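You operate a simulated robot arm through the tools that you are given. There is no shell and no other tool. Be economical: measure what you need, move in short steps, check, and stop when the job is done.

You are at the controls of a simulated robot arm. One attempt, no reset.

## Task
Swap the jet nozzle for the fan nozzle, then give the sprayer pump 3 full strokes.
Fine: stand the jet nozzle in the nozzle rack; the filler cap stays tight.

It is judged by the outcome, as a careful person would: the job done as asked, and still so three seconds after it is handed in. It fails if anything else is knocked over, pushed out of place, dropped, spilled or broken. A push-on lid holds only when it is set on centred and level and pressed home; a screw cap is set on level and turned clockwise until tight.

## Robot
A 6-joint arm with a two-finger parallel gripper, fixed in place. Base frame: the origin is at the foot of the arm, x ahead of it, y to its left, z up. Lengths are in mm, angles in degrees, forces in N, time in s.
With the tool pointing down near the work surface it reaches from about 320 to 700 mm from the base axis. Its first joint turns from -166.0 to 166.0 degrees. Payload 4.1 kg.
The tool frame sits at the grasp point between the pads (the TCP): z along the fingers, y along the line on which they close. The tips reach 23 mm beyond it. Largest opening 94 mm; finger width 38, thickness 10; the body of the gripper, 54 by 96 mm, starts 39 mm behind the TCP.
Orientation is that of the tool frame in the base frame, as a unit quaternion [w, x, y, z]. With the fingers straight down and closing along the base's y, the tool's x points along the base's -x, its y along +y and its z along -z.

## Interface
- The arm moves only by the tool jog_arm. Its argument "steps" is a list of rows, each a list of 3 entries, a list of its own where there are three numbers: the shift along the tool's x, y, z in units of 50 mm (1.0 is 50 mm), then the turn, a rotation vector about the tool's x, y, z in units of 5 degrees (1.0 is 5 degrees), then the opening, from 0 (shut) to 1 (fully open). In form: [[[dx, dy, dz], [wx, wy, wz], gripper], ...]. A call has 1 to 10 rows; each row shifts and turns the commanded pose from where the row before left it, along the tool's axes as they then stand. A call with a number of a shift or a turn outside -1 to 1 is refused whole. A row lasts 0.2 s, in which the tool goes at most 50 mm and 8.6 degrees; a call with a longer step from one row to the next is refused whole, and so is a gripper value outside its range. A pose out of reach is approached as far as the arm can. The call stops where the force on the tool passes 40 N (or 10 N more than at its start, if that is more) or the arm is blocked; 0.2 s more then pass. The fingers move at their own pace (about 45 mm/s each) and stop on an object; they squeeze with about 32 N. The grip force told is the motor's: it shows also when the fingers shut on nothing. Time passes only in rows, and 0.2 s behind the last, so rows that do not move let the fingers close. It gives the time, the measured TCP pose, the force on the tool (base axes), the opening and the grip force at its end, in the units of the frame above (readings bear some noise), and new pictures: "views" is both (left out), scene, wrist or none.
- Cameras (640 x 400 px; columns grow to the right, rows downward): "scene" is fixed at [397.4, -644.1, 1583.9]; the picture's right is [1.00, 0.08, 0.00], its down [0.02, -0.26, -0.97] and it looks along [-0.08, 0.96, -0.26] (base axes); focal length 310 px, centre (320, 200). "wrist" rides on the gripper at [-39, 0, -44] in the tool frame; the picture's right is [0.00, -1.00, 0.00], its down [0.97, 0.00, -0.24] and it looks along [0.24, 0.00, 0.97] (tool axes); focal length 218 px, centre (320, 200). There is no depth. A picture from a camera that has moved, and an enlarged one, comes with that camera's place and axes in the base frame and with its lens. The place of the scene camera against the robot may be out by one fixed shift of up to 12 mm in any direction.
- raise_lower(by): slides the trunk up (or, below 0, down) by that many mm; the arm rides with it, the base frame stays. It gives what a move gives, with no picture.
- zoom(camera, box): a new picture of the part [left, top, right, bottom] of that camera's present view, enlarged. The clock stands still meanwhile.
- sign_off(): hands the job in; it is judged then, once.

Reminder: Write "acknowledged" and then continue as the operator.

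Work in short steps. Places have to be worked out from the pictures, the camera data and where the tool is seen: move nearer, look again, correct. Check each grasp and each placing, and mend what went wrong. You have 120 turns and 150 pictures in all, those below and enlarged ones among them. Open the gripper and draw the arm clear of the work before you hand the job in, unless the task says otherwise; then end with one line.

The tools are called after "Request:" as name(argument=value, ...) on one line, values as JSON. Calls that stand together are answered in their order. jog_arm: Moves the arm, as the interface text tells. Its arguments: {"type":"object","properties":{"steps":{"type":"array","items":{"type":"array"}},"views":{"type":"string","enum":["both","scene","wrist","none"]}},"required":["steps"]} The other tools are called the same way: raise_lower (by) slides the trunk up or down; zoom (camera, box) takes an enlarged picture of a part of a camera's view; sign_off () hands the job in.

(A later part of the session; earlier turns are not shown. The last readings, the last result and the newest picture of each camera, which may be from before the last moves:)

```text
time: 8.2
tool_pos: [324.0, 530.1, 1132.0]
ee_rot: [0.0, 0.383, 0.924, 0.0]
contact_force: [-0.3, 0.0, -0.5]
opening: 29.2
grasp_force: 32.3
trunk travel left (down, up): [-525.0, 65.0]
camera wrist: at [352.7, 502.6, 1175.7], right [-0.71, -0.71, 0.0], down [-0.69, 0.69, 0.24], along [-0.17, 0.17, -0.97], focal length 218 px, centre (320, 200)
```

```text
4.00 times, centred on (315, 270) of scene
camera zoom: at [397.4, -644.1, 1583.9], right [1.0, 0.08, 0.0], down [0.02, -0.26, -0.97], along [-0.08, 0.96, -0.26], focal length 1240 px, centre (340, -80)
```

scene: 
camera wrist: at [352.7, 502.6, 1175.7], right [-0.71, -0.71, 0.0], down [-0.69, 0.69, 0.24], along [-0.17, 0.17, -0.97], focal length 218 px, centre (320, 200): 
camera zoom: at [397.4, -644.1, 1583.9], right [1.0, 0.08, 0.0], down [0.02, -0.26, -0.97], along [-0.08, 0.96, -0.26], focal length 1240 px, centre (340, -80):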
#####
▶ [The request]
Copy each line above that contains the string "nozzle".

▶ [Exercise solution]
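Swap the jet nozzle for the fan nozzle, then give the sprayer pump 3 full strokes.
Fine: stand the jet nozzle in the nozzle rack; the filler cap stays tight.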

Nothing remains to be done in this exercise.